Quote the selected text word for word, starting at "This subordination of" and ending with "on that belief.".

_Selected text_
►

American theologian and author (1835-1922)
This subordination of time and place to comfort and convenience is a part of her quite unconscious and therefore unformulated theory that life is the end and that all household arrangements are means to that end. She therefore believes that things are for folks, not folks for things, and always and instinctively acts on that belief.
LYMAN ABBOTT
The Home Builder
She has not fallen in love. Love has been a flight, not a fall. She has risen into a new life; in her is born a new experience. Perhaps it has come suddenly, with a rush which has overwhelmed her with its tumultuous surprise. Perhaps it has grown gradually, so gradually that she has been quite unconscious of its advent until it has taken complete possession of her. As the water lily bursts open the moment the sun strikes upon it, and the rose turns from bud to blossom so gradually that the closest observation discerns no movement in the petals, so some souls bloom instantly when love touches them with its sunbeam, and others, unconscious and unobserved, pass from girlhood to womanhood. In either case it is love that works the miracle. She has not known the secret of her own heart. Or if she has known it, she cannot tell it to any one else —no, not even to herself! She only knows that within her is a secret room, wherein is a sacred shrine. But she has not the key; and what is enshrined there she will not permit even herself to know. She is a strange contradiction to herself. She is restless away from him and strangely silent in his presence, or breaks the silence only to be still more strangely voluble. She chides herself for not being herself, and has in truth become or is becoming another self. So one could imagine a green shoot beckoned imperiously by the sunlight, and neither daring to emerge from its familiar life beneath the ground nor able to resist the impulse; or a bird irresistibly called by life, and neither daring to break the egg nor able to remain longer in the prison-house of its infancy.
LYMAN ABBOTT
The Home Builder
Never lie to a child about doctors or medicine or anything else; but if you feel, as some people seem to feel, that life without lying is an impossibility, at least don't lie about the amount of pain likely to result from a surgical procedure, or about the taste of some medicine. If you know that something to be done will hurt, say so; if a mixture to be swallowed is unpleasant, say so. If you deceive a child once in such matters, do not imagine that it will trust you again. You do not deserve trust, and you will not get it.
LYMAN ABBOTT
The House and Home: A Practical Book
We think if we can only take the temptation away from men, men will be virtuous. We are mistaken. Men are made virtuous by confronting temptation.

◄

_Source material_
►

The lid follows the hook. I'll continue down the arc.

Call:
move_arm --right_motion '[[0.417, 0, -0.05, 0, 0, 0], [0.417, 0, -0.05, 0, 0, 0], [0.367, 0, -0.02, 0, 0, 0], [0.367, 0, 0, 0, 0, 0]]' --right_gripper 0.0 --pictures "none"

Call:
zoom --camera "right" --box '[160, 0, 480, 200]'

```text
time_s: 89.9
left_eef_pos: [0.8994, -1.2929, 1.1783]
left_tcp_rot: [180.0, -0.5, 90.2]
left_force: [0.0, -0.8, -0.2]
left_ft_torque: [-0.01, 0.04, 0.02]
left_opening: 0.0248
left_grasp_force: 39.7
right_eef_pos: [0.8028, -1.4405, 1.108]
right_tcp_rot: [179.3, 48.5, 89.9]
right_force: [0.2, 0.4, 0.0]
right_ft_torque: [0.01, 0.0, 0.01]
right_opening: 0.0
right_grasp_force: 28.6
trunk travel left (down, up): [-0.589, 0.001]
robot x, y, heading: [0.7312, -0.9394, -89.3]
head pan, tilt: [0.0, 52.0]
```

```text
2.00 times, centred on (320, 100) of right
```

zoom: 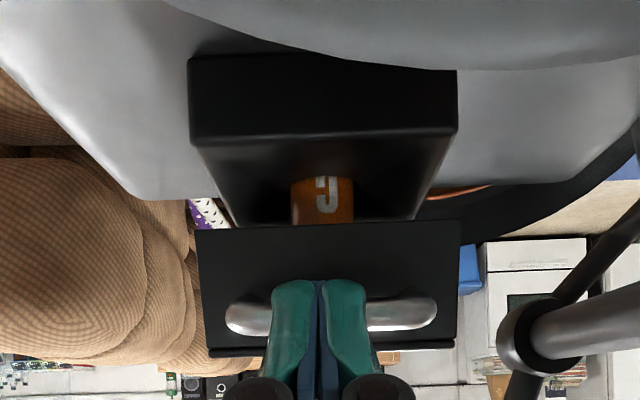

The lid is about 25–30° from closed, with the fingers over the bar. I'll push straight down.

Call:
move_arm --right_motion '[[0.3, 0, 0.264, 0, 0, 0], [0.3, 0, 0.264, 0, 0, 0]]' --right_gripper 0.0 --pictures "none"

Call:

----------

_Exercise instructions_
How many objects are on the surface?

◄

_Reply_
This subordination of time and place to comfort and convenience is a part of her quite unconscious and therefore unformulated theory that life is the end and that all household arrangements are means to that end. She therefore believes that things are for folks, not folks for things, and always and instinctively acts on that belief.